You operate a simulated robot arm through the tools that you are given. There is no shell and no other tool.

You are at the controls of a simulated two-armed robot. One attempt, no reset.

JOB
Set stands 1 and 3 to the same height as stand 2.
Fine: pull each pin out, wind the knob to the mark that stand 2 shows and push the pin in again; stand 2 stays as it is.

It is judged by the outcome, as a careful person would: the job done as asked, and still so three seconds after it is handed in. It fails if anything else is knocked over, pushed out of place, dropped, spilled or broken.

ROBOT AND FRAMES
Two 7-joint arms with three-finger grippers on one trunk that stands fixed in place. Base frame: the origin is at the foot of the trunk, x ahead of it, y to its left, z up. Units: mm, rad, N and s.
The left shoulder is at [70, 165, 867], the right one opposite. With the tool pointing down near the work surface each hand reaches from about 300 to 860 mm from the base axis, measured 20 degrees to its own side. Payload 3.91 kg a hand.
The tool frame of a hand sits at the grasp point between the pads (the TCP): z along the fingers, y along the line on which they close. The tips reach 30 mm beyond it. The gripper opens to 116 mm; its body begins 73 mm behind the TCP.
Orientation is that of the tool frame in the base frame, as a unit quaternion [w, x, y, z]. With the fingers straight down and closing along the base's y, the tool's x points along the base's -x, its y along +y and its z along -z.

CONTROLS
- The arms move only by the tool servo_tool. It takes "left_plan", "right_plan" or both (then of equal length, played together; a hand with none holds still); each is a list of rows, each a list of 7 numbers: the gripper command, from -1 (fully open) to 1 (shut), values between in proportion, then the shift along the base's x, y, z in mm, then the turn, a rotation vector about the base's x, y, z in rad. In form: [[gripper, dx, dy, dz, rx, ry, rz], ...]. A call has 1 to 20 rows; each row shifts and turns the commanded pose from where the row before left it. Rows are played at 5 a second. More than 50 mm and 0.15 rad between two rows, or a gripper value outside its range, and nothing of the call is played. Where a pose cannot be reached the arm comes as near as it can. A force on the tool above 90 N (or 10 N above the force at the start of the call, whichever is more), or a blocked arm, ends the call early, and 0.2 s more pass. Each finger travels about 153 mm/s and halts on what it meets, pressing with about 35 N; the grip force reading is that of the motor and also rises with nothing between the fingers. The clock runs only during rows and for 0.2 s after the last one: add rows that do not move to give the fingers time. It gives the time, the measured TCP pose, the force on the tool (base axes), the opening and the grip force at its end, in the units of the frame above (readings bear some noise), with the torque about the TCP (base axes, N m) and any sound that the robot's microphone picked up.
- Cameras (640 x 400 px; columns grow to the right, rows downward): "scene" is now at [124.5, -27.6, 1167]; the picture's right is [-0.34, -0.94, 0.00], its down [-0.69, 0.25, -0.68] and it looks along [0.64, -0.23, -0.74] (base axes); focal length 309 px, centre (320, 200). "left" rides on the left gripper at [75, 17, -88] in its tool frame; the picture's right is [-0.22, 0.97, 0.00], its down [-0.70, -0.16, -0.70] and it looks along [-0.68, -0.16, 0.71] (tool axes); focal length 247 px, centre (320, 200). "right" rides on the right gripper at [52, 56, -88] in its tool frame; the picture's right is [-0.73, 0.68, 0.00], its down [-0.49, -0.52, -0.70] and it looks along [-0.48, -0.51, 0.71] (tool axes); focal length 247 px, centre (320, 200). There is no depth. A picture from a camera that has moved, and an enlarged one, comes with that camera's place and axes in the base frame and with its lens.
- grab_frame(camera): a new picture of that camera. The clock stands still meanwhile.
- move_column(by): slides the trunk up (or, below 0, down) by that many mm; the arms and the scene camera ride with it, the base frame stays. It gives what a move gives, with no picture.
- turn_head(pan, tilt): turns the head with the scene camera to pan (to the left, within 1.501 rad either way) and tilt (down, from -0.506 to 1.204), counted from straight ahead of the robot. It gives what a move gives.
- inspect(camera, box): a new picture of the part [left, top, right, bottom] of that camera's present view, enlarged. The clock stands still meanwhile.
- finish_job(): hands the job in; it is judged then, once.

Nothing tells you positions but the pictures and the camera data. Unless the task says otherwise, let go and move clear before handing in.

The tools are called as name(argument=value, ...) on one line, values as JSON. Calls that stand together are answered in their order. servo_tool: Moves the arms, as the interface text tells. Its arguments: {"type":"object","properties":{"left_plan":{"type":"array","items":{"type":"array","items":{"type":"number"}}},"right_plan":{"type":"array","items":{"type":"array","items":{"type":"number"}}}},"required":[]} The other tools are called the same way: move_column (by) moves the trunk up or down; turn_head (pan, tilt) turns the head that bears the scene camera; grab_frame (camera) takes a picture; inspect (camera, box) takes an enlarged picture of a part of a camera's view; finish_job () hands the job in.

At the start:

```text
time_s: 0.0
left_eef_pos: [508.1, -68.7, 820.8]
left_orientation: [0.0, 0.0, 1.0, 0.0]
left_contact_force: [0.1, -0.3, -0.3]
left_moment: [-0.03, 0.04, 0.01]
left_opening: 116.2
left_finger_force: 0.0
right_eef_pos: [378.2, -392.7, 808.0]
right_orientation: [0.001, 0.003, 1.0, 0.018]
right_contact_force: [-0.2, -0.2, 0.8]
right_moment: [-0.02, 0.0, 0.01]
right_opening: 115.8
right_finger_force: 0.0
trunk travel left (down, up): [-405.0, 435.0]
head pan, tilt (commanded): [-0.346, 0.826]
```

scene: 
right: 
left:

THE PROBLEM: Please repeat the listing above in full and exactly.

WRITTEN RESPONSE:
You operate a simulated robot arm through the tools that you are given. There is no shell and no other tool.

You are at the controls of a simulated two-armed robot. One attempt, no reset.

JOB
Set stands 1 and 3 to the same height as stand 2.
Fine: pull each pin out, wind the knob to the mark that stand 2 shows and push the pin in again; stand 2 stays as it is.

It is judged by the outcome, as a careful person would: the job done as asked, and still so three seconds after it is handed in. It fails if anything else is knocked over, pushed out of place, dropped, spilled or broken.

ROBOT AND FRAMES
Two 7-joint arms with three-finger grippers on one trunk that stands fixed in place. Base frame: the origin is at the foot of the trunk, x ahead of it, y to its left, z up. Units: mm, rad, N and s.
The left shoulder is at [70, 165, 867], the right one opposite. With the tool pointing down near the work surface each hand reaches from about 300 to 860 mm from the base axis, measured 20 degrees to its own side. Payload 3.91 kg a hand.
The tool frame of a hand sits at the grasp point between the pads (the TCP): z along the fingers, y along the line on which they close. The tips reach 30 mm beyond it. The gripper opens to 116 mm; its body begins 73 mm behind the TCP.
Orientation is that of the tool frame in the base frame, as a unit quaternion [w, x, y, z]. With the fingers straight down and closing along the base's y, the tool's x points along the base's -x, its y along +y and its z along -z.

CONTROLS
- The arms move only by the tool servo_tool. It takes "left_plan", "right_plan" or both (then of equal length, played together; a hand with none holds still); each is a list of rows, each a list of 7 numbers: the gripper command, from -1 (fully open) to 1 (shut), values between in proportion, then the shift along the base's x, y, z in mm, then the turn, a rotation vector about the base's x, y, z in rad. In form: [[gripper, dx, dy, dz, rx, ry, rz], ...]. A call has 1 to 20 rows; each row shifts and turns the commanded pose from where the row before left it. Rows are played at 5 a second. More than 50 mm and 0.15 rad between two rows, or a gripper value outside its range, and nothing of the call is played. Where a pose cannot be reached the arm comes as near as it can. A force on the tool above 90 N (or 10 N above the force at the start of the call, whichever is more), or a blocked arm, ends the call early, and 0.2 s more pass. Each finger travels about 153 mm/s and halts on what it meets, pressing with about 35 N; the grip force reading is that of the motor and also rises with nothing between the fingers. The clock runs only during rows and for 0.2 s after the last one: add rows that do not move to give the fingers time. It gives the time, the measured TCP pose, the force on the tool (base axes), the opening and the grip force at its end, in the units of the frame above (readings bear some noise), with the torque about the TCP (base axes, N m) and any sound that the robot's microphone picked up.
- Cameras (640 x 400 px; columns grow to the right, rows downward): "scene" is now at [124.5, -27.6, 1167]; the picture's right is [-0.34, -0.94, 0.00], its down [-0.69, 0.25, -0.68] and it looks along [0.64, -0.23, -0.74] (base axes); focal length 309 px, centre (320, 200). "left" rides on the left gripper at [75, 17, -88] in its tool frame; the picture's right is [-0.22, 0.97, 0.00], its down [-0.70, -0.16, -0.70] and it looks along [-0.68, -0.16, 0.71] (tool axes); focal length 247 px, centre (320, 200). "right" rides on the right gripper at [52, 56, -88] in its tool frame; the picture's right is [-0.73, 0.68, 0.00], its down [-0.49, -0.52, -0.70] and it looks along [-0.48, -0.51, 0.71] (tool axes); focal length 247 px, centre (320, 200). There is no depth. A picture from a camera that has moved, and an enlarged one, comes with that camera's place and axes in the base frame and with its lens.
- grab_frame(camera): a new picture of that camera. The clock stands still meanwhile.
- move_column(by): slides the trunk up (or, below 0, down) by that many mm; the arms and the scene camera ride with it, the base frame stays. It gives what a move gives, with no picture.
- turn_head(pan, tilt): turns the head with the scene camera to pan (to the left, within 1.501 rad either way) and tilt (down, from -0.506 to 1.204), counted from straight ahead of the robot. It gives what a move gives.
- inspect(camera, box): a new picture of the part [left, top, right, bottom] of that camera's present view, enlarged. The clock stands still meanwhile.
- finish_job(): hands the job in; it is judged then, once.

Nothing tells you positions but the pictures and the camera data. Unless the task says otherwise, let go and move clear before handing in.

The tools are called as name(argument=value, ...) on one line, values as JSON. Calls that stand together are answered in their order. servo_tool: Moves the arms, as the interface text tells. Its arguments: {"type":"object","properties":{"left_plan":{"type":"array","items":{"type":"array","items":{"type":"number"}}},"right_plan":{"type":"array","items":{"type":"array","items":{"type":"number"}}}},"required":[]} The other tools are called the same way: move_column (by) moves the trunk up or down; turn_head (pan, tilt) turns the head that bears the scene camera; grab_frame (camera) takes a picture; inspect (camera, box) takes an enlarged picture of a part of a camera's view; finish_job () hands the job in.

At the start:

```text
time_s: 0.0
left_eef_pos: [508.1, -68.7, 820.8]
left_orientation: [0.0, 0.0, 1.0, 0.0]
left_contact_force: [0.1, -0.3, -0.3]
left_moment: [-0.03, 0.04, 0.01]
left_opening: 116.2
left_finger_force: 0.0
right_eef_pos: [378.2, -392.7, 808.0]
right_orientation: [0.001, 0.003, 1.0, 0.018]
right_contact_force: [-0.2, -0.2, 0.8]
right_moment: [-0.02, 0.0, 0.01]
right_opening: 115.8
right_finger_force: 0.0
trunk travel left (down, up): [-405.0, 435.0]
head pan, tilt (commanded): [-0.346, 0.826]
```

scene: 
right: 
left:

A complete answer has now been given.